San Antonio Express-News

Federal Reserve expands access to loan program

- By Catarina Saraiva

The Federal Reserve sharply reduced the minimum loan size in its Main Street Lending Program, potentiall­y opening it to more U.S. businesses at a time when Congress remains deadlocked on additional aid.

By lowering the minimum loan size to $100,000 from $250,000, the Fed on Friday was responding to widespread calls to make Main Street easier to access for small businesses battling to survive the coronaviru­s pandemic.

It also changed the fee structure so banks will get paid more for facilitati­ng loans under $250,000. Businesses that received under $2 million in Paycheck Protection Program loans will now be eligible for the Fed’s program. All five members of the Board of Governors voted to approve the changes.

The Fed’s announceme­nt came at the end of a tumultuous week in markets and the global economy as virus cases surge in parts of the U.S. and Europe, darkening the outlook for the pace of the recovery. Congress and the White House have been unable to pass further stimulus measures ahead of next week’s presidenti­al election, leaving businesses and unemployed Americans without added support as the country fights another wave of infections.

The adjustment­s to Main Street come after months of talks between Congress and the White House that ultimately failed to deliver more fiscal stimulus. Lawmakers, business owners and industry groups have called for changes such as reducing the minimum loan size and further incentive for banks to provide support for small businesses.

The Fed said it has bought almost 400 Main Street loans, or $3.7 billion, which represents just 0.6 percent of the potential $600 billion it could lend under the program. Chair Jerome Powell has argued that businesses may need grants, not loans, to get through the lengthy pandemic. But the PPP program, whose loans turned into grants if companies use a certain amount of the funds for payroll retention, expired in August.

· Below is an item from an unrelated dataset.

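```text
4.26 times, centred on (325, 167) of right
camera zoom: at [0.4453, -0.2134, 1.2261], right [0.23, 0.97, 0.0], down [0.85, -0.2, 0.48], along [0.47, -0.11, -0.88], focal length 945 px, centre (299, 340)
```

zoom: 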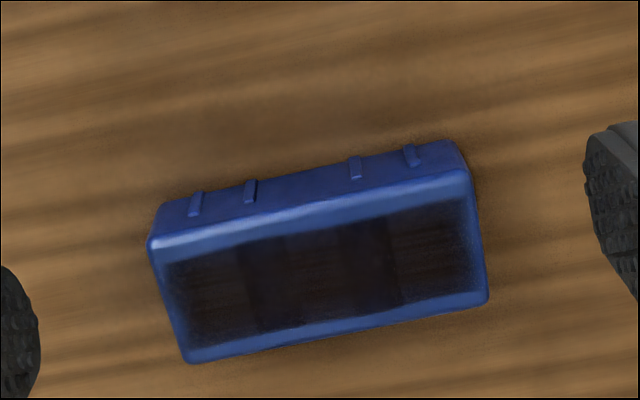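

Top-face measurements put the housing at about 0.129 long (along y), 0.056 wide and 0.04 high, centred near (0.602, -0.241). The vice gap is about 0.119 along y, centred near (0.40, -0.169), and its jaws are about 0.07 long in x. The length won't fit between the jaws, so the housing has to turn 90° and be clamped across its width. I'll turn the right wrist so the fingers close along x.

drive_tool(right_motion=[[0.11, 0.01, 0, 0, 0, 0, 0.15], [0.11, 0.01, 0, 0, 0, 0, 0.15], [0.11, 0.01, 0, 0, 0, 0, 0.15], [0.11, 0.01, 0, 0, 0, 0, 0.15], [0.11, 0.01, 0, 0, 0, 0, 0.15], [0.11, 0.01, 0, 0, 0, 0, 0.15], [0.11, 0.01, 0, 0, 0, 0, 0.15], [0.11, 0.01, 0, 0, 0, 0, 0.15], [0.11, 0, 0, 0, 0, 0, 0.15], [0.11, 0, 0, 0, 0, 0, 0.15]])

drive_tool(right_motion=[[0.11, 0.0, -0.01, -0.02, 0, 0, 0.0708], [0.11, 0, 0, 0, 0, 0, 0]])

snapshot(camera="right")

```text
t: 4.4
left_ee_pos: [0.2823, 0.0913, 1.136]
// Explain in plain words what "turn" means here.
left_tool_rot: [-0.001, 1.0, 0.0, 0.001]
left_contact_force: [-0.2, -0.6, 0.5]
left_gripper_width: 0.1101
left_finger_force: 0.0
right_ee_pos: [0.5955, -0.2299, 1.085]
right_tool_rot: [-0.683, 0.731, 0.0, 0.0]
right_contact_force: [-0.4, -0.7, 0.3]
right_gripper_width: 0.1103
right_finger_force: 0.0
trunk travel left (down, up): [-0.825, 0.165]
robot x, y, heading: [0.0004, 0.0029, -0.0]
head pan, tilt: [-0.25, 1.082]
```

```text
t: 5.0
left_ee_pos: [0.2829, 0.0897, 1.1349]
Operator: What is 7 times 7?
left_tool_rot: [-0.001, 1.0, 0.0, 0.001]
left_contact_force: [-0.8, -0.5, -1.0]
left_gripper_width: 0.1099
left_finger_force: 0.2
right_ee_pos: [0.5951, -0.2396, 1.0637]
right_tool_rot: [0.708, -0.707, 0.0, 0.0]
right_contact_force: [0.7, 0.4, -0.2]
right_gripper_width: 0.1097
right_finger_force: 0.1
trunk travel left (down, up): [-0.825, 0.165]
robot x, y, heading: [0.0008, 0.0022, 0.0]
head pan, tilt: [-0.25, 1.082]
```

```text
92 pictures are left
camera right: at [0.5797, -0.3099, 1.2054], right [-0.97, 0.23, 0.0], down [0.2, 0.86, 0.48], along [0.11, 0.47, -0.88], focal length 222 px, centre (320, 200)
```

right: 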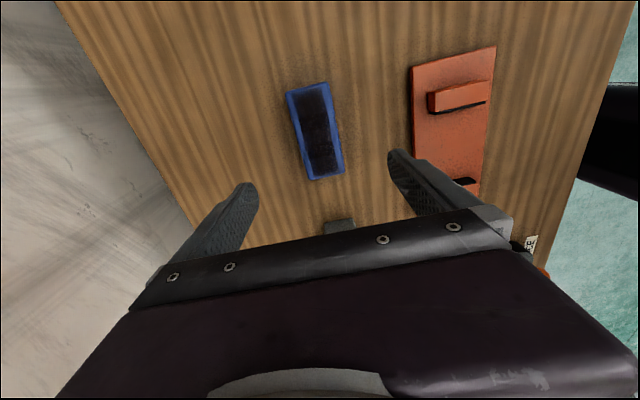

In order to encourage banks to make loans under $250,000, the Fed got rid of the 100 basis-point transactio­n fee — which lenders will still pay to the central bank on larger loans — raised the loan originatio­n fee that lenders charge borrowers and increased the servicing expense that the Fed pays to the banks. Other program provisions, including banks’ retention of 5 percent of each loan that they sell to the Fed, remain unchanged.

Businesses can exclude PPP debt under $2 million, as long as it’s expected to be forgiven under the Small Business Administra­tion’s payroll provisions, from calculatio­ns of their eligibilit­y to apply for a Main Street loan.

The Main Street program, which has been changed several times and was only fully operationa­l in July, is set to expire Dec. 31.